Start Data segment

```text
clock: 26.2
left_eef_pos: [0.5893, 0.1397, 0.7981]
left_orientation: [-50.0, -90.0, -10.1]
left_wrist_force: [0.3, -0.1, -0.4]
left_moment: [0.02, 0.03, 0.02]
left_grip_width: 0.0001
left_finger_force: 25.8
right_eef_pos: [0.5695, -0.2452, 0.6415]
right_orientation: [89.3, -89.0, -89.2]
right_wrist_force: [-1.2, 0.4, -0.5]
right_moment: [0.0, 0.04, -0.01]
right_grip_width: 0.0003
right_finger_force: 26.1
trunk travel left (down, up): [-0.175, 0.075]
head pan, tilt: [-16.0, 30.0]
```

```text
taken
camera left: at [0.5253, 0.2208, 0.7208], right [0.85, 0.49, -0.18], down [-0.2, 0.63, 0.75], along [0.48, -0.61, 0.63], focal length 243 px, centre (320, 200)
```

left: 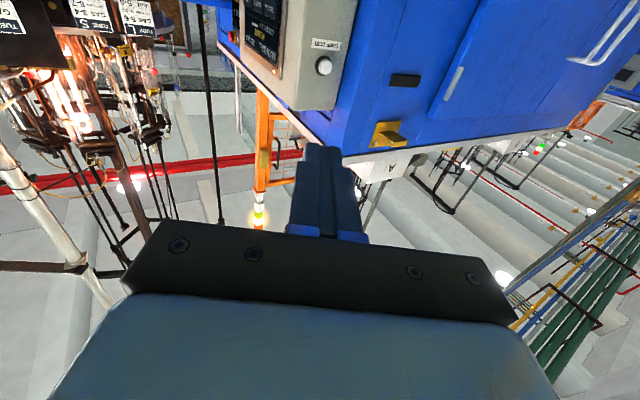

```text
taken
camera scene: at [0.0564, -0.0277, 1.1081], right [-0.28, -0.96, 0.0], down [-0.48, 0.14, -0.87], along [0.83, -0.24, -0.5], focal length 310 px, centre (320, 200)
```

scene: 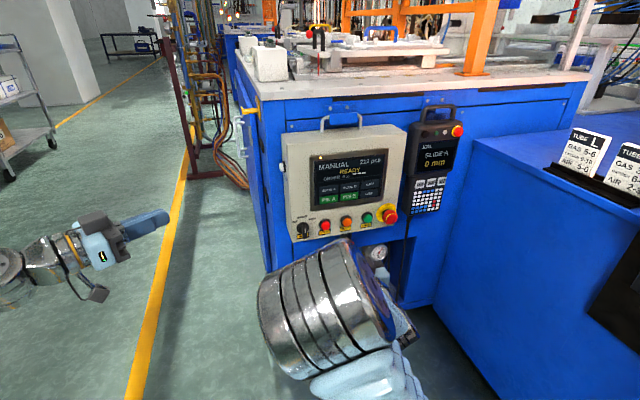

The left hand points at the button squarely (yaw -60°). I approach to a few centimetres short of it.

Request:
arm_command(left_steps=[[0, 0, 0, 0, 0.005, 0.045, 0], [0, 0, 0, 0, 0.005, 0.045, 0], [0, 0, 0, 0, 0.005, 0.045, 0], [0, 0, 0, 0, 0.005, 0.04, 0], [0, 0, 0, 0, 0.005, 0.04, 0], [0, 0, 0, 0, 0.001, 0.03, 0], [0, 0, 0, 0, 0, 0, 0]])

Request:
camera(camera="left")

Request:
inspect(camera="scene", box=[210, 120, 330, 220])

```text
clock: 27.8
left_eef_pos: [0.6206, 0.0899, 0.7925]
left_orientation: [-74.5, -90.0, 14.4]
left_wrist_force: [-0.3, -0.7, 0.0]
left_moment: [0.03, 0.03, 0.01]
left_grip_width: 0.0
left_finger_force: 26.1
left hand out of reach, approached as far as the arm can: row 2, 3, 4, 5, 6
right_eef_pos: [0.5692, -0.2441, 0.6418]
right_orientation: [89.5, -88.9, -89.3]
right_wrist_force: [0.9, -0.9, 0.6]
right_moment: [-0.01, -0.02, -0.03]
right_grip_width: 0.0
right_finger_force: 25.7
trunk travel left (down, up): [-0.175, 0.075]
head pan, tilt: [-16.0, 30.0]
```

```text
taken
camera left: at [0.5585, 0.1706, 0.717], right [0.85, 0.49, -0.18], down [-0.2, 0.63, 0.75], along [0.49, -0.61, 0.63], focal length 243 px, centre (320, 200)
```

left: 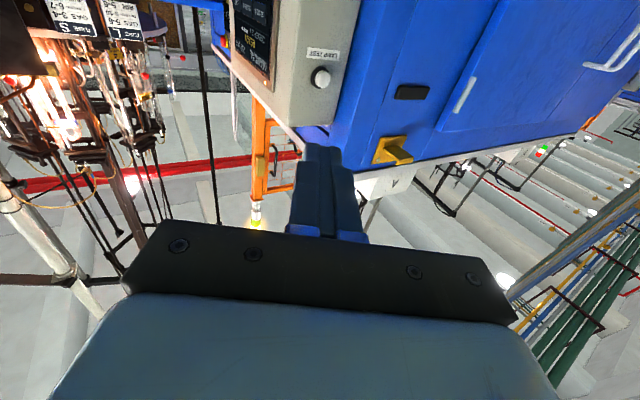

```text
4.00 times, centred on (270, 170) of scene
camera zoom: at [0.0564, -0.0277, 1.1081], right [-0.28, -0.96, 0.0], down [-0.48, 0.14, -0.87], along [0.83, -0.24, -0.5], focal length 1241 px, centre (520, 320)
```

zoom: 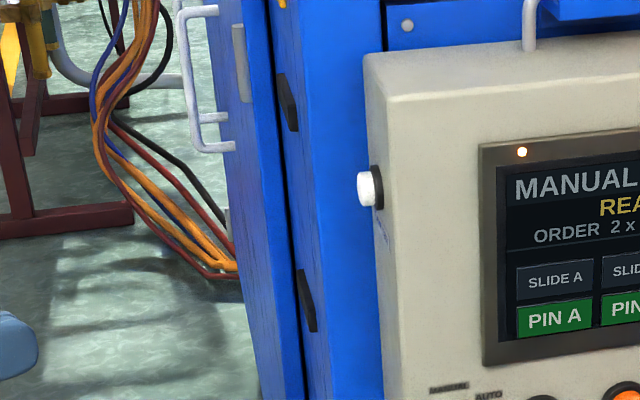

End Data segment

From the material above, copy everything exactly but the pictures. Put each line that is not blank into a JSON list as a string.

[
  "```text",
  "clock: 26.2",
  "left_eef_pos: [0.5893, 0.1397, 0.7981]",
  "left_orientation: [-50.0, -90.0, -10.1]",
  "left_wrist_force: [0.3, -0.1, -0.4]",
  "left_moment: [0.02, 0.03, 0.02]",
  "left_grip_width: 0.0001",
  "left_finger_force: 25.8",
  "right_eef_pos: [0.5695, -0.2452, 0.6415]",
  "right_orientation: [89.3, -89.0, -89.2]",
  "right_wrist_force: [-1.2, 0.4, -0.5]",
  "right_moment: [0.0, 0.04, -0.01]",
  "right_grip_width: 0.0003",
  "right_finger_force: 26.1",
  "trunk travel left (down, up): [-0.175, 0.075]",
  "head pan, tilt: [-16.0, 30.0]",
  "```",
  "```text",
  "taken",
  "camera left: at [0.5253, 0.2208, 0.7208], right [0.85, 0.49, -0.18], down [-0.2, 0.63, 0.75], along [0.48, -0.61, 0.63], focal length 243 px, centre (320, 200)",
  "```",
  "left: ",
  "```text",
  "taken",
  "camera scene: at [0.0564, -0.0277, 1.1081], right [-0.28, -0.96, 0.0], down [-0.48, 0.14, -0.87], along [0.83, -0.24, -0.5], focal length 310 px, centre (320, 200)",
  "```",
  "scene: ",
  "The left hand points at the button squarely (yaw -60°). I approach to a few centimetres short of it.",
  "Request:",
  "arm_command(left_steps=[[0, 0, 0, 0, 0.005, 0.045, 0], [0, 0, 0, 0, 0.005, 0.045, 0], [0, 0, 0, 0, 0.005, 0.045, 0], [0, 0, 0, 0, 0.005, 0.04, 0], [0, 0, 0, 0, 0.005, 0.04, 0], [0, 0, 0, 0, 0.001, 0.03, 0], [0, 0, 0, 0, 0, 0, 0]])",
  "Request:",
  "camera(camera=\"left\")",
  "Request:",
  "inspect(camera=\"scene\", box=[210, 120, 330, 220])",
  "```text",
  "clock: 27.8",
  "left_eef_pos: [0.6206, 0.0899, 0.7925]",
  "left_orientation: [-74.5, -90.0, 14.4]",
  "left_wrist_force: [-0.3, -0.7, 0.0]",
  "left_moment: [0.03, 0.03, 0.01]",
  "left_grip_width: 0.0",
  "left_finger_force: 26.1",
  "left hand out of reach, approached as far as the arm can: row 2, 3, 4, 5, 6",
  "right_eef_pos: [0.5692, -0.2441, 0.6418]",
  "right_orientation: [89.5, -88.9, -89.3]",
  "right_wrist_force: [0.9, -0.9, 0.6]",
  "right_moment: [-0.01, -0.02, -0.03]",
  "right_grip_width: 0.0",
  "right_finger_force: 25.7",
  "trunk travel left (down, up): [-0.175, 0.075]",
  "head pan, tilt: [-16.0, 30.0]",
  "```",
  "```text",
  "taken",
  "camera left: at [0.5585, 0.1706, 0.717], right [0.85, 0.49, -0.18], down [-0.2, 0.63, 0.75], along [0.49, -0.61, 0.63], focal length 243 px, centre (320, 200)",
  "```",
  "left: ",
  "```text",
  "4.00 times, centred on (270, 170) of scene",
  "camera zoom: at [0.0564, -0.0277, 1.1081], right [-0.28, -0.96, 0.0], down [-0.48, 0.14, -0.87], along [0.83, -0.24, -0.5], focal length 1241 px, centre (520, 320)",
  "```",
  "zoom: "
]